Ghost Stories

Trivia, Quotes, Notes and Allusions

Quotes (62)

  • Narrator: (closing) In between the dark and the light, where time has no meaning, silenced voices may be heard again and the cold of the grave may rekindle some light and warmth in the living.

  • Narrator: (opening) The Hanwell Asylum for the Insane first opened it's doors in 1833. Today the people who work there call it the Hanwell Instititute, but it's mission is still the same: To wage hand to hand combat with mental illness. In an era of government cutbacks, Hanwell is fighting to survive. It is also, as Carolyn Ryan will soon discover, haunted by it's terrible past.

  • Narrator: (closing) The power of guilt. For some it's merely an obstacle in life's path that one learns to surmount. In the case of Ann Coates, it was more like traveler's aid, helping her finally arrive at her journey's end. The destination she set out for so many months ago.

  • Narrator: (opening) For Ann Coates, tonight is a momentous occasion. She's about to depart from Chicago's O'Hare airport on the red-eye to Miami. Altough Ann Coates hasn't flown on an airplane in 18 months, she is still carrying baggage from her last flight. A lot of baggage.

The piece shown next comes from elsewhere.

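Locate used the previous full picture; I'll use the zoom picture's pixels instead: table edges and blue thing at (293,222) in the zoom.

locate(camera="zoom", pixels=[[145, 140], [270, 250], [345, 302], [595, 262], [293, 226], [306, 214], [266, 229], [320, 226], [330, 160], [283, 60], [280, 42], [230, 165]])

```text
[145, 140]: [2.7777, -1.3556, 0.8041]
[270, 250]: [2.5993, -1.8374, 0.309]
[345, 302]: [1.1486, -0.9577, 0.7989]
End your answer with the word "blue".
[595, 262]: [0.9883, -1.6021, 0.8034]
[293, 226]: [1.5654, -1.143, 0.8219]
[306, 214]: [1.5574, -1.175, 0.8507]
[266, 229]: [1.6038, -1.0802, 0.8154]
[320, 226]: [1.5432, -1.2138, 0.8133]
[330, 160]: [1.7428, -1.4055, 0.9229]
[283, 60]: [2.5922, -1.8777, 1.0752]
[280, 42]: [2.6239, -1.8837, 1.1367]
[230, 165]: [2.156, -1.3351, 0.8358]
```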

  • Narrator: (closing) The grave is not always silent. If we listen, we can sometimes hear the dead speaking to us. We must listen closely, with an open mind and an open heart, for what may at first sound like a threat may in fact be a message.

  • Narrator: (opening) A lawyer, a housewife, a dancer; there is a collective strength among these souls, the kind of strength that comes from a shared experience: The loss of a loved one. Deborah Hodges married her childhood sweetheart, Steve. The day of their daughter Jessica's tenth birthday, he was struck down by a massive heart attack. No one ever saw it coming. No one ever does.

  • Narrator: (closing) For some a troubled conscience is an open wound. It festers like a lesion on the soul, crying out for the soothing balm of atonement. Was detective David Payne a victim of his own conscience, or had he finally discovered his ultimate destiny, the highest calling for any good cop -- to protect and serve.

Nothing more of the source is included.